Tim Kane finds that the tendency for a firm to add or subtract jobs declines with the age of the firm. Much of the job creation on average comes from startup firms. In fact, Kane puts it this way:
without startups, there would be no net job growth in the U.S. economy. This fact is true on average, but also is true for all but seven years for which the United States has data going back to 1977.
He is using a new data set on business dynamics, one which has also been exploited by John Haltiwanger, Ron S. Jarmin, and Javier Miranda, who write,
we find a rich “up or out” dynamic of young firms in the U.S. That is, conditional on survival, young firms grow more rapidly than their more mature counterparts. However, young firms have a much higher likelihood of exit so that the job destruction from exit is disproportionately high among young firms. More generally, young firms exhibit much more churning of jobs as evidenced by high rates of gross job creation and destruction.
I am curious as to how a recession, particularly the current one, differs from a normal period.

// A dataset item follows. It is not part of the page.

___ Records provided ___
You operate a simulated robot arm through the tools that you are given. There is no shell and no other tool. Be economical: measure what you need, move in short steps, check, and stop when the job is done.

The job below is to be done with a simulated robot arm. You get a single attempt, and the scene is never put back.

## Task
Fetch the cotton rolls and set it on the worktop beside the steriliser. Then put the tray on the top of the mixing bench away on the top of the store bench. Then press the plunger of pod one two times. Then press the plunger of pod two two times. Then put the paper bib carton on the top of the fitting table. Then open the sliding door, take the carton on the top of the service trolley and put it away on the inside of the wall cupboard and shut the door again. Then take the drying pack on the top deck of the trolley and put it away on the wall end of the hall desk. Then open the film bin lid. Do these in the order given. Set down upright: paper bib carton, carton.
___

Consider the following possibilities.
a) fewer firms are started
b) more young firms (age less than three years) fail
c) more old firms (age three years or more) fail
d) old firms discard more workers
My money is on (c) and (d), creating what I call the “flood of refugees” into the labor market that is too large to be absorbed by the relatively constant rate of new firm formation.
READER COMMENTS
Foobarista
Jul 7 2010 at 5:48pm
Is new firm formation “constant”? I’m betting it isn’t, and that it’s quite low at the moment, due at least to a perception of political risk of various sorts (cap&trade, unknown healthcare expenses, taxes going up, card check, etc).
My wife has been selling small businesses for about ten years, and this year has been truly awful as there’s simply no buyers, even with lots of businesses available for a song and nearly all sellers willing to arrange seller financing. The plural of anecdote is not data, but I’m not seeing a lot of people eager to go out and start businesses right now.
Ted
Jul 7 2010 at 8:27pm
This idea isn’t especially new. Marc Melitz, back in 2007 I believe, wrote up an RBC model that incorporated endogenous entry of producers. Due to the assumption of sunk cost investment he is able to get a model where entry is very sluggish during recessions and is a powerful mechanism for propogating the business cycle movement. The theory has a lot of appealing empirical features to it as well so there is potential there for further development. Adding in nominal frictions would probably only improve his result.
I further suspect if you extended his model to incorporate credit frictions and time-varying risk aversion by creditors it would amplify his results even further. A policy implication of his model would be to make the sunk entry cost of investment lower to encourage greater entry. Possibly through investment tax credits?
Of course, monetary policy would be the most powerful tool to use, but since the Fed is just going to sit around an investment tax credit wouldn’t be a bad idea (is it ever a bad idea anyway …).
Doc Merlin
Jul 8 2010 at 12:24am
New firm formation has been down, in part as a result of SarbOx. This financial reform bill should put the final nail in the coffin.
Doc Merlin
Jul 8 2010 at 12:28am
@Ted:
‘A policy implication of his model would be to make the sunk entry cost of investment lower to encourage greater entry. Possibly through investment tax credits?’
That is somewhat gamable. I would rather just lower the barriers to entry by making it easier to:
1. form new firms
2. have IPOs
3. get VC and angel funding
Unfortunately, the financial regulatory overhaul goes in the opposite direction on all three of these.
Troy Camplin
Jul 8 2010 at 12:37am
Of course the reason for large firms not losing (or adding) many new people is because of bureaucratization. That creates job protection around workers. More damage can be absorbed, of course — but at the expense of innovation and strong growth.
Ted
Jul 8 2010 at 12:37am
@Doc Merlin
I generally try to think of ideas that would at least have a marginal chance of passing in congress, but I agree those would be superior reforms. But barrier reduction is hardily a platform a politician wants to run on, and they always like to brag about tax cuts so investment tax credits are more likely to succeed.
N.
Jul 8 2010 at 11:18am
Can’t we assume, just on the basis of reduced access to credit, that fewer firms will be created? Doesn’t venture capital dry up in times of uncertain expectations?
I would guess, at the margin, by comparison to non-recession years, a) – d) are all true.
Doc Merlin
Jul 8 2010 at 2:28pm
@N:
“Can’t we assume, just on the basis of reduced access to credit, that fewer firms will be created? Doesn’t venture capital dry up in times of uncertain expectations?”
There is tons of VC money out there, but a lot of the new laws make access to it much more difficult.